Elsewhere, Tushar Joag has set up a military-style compass pointing to the north-east next to a pile of gunny bags, on top of which sits a copy of the Supreme Court report on the six killings that took place in the Northeastern states as part of his installation Repeal, Resuscitate: Waiting for the Wind. Behind these is a table fan set on rotate mode — it alternately ruffles the wind sock and the pages of the report, symbolising the need for a fresh breath of judicial intervention in these cases.
Often shocking and deeply unsettling, these works belong to a mammoth art exhibition called Forms of Activism, part of the ongoing events to commemorate 25 years of SAHMAT. Curated by Vivan Sundaram, the exhibition “explores the interstices between art and activism” through the works of 36 contemporary and modern artists. “Ten years ago, I had curated an exhibition for Sahmat called Ways of Resisting, which was to map the period between 1992 and 2003, from the Babri Masjid incident till the Gujarat riots. Unlike that show, this time we invited artists to make larger works on issues of their concern — the brief is more open-ended and here we see artists proposing thoughts on as diverse as ecology, gender and communalism,” says Sundaram.
While Arunkumar H.G. makes a large, colourful, cursive wall out of bottle caps in his installation Droppings and the Dam(n), inciting the viewer to re-consider the concept of development; Sharmila Samant’s installation Churning Quick Silver has an automated baton swirling the emptiness inside a brass container, signifying the fruitlessness of concrete mixers, a staple of urban development.

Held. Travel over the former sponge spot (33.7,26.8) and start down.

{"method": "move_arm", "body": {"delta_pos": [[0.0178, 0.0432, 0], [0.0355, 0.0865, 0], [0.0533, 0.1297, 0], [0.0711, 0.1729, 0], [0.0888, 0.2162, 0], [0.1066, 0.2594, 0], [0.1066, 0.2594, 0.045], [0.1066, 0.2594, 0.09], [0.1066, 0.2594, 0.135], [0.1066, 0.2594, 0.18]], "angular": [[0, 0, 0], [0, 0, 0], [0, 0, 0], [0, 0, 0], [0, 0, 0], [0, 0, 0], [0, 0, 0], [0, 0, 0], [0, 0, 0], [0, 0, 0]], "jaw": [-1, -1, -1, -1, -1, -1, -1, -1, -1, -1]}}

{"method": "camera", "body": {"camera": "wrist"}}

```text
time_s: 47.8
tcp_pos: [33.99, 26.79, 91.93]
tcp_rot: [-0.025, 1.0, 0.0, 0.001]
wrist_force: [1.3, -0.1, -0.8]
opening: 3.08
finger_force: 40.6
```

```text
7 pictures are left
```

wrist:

There is also intense meditation on ideas of nation, community and constructed memory. Pushpamala N. has installed a huge painting called Kali, a part of her ongoing Mother India Project, in which she incorporates motifs of Christian evangelism like angels and the concept of heaven and hell with the very Indian iconography of the devi standing astride the demon Mahishasur; representing the death of British colonialism, but also raising questions of what Indian nationalism is. In front of this painting sits a long glass case with marble slabs placed inside it, like in a museum. These epitaphs are printed over with texts — “The Anti-Sikh Riots”, “Rath Yatra/Babri Masjid”, “Bombay Blasts” are some of the titles you’ll find here, but you can’t read them easily, because they are mirror-images.
Ram Rahman’s series of photographs of victims of the Gujarat riots is called Survivors — raw black and white images of men, women and children are placed alongside those of ruined homes and cracked walls. Arpana Caur’s painting Smouldering City has a seated Buddha cutting off his long mane with a bloody sword — an image seen in the monasteries of Sri Lanka and Indonesia, and here meant as a reference to the 1984 massacre of Sikhs following Indira Gandhi’s assassination.
“It took us three days to put this show together — sometimes, meaning emerges when you place works next to each other. We’ve also stressed on forms since today, multi-media art is common. In this lively display of works, curatorial practice is of essence,” says Sundaram.
The interplay between art and activism is fairly well-established; moments of historical importance have always triggered waves of thought, expression and often outrage. “The issues being dealt with here are more social in nature, proving that activism and art both have many facets. But activism often remains on the margins, outside the glare of the art gallery,” notes Sundaram. In that sense, Forms of Activism is an important intervention against the tide of time — the artists mark their resistance to the act of forgetting through stark political statements.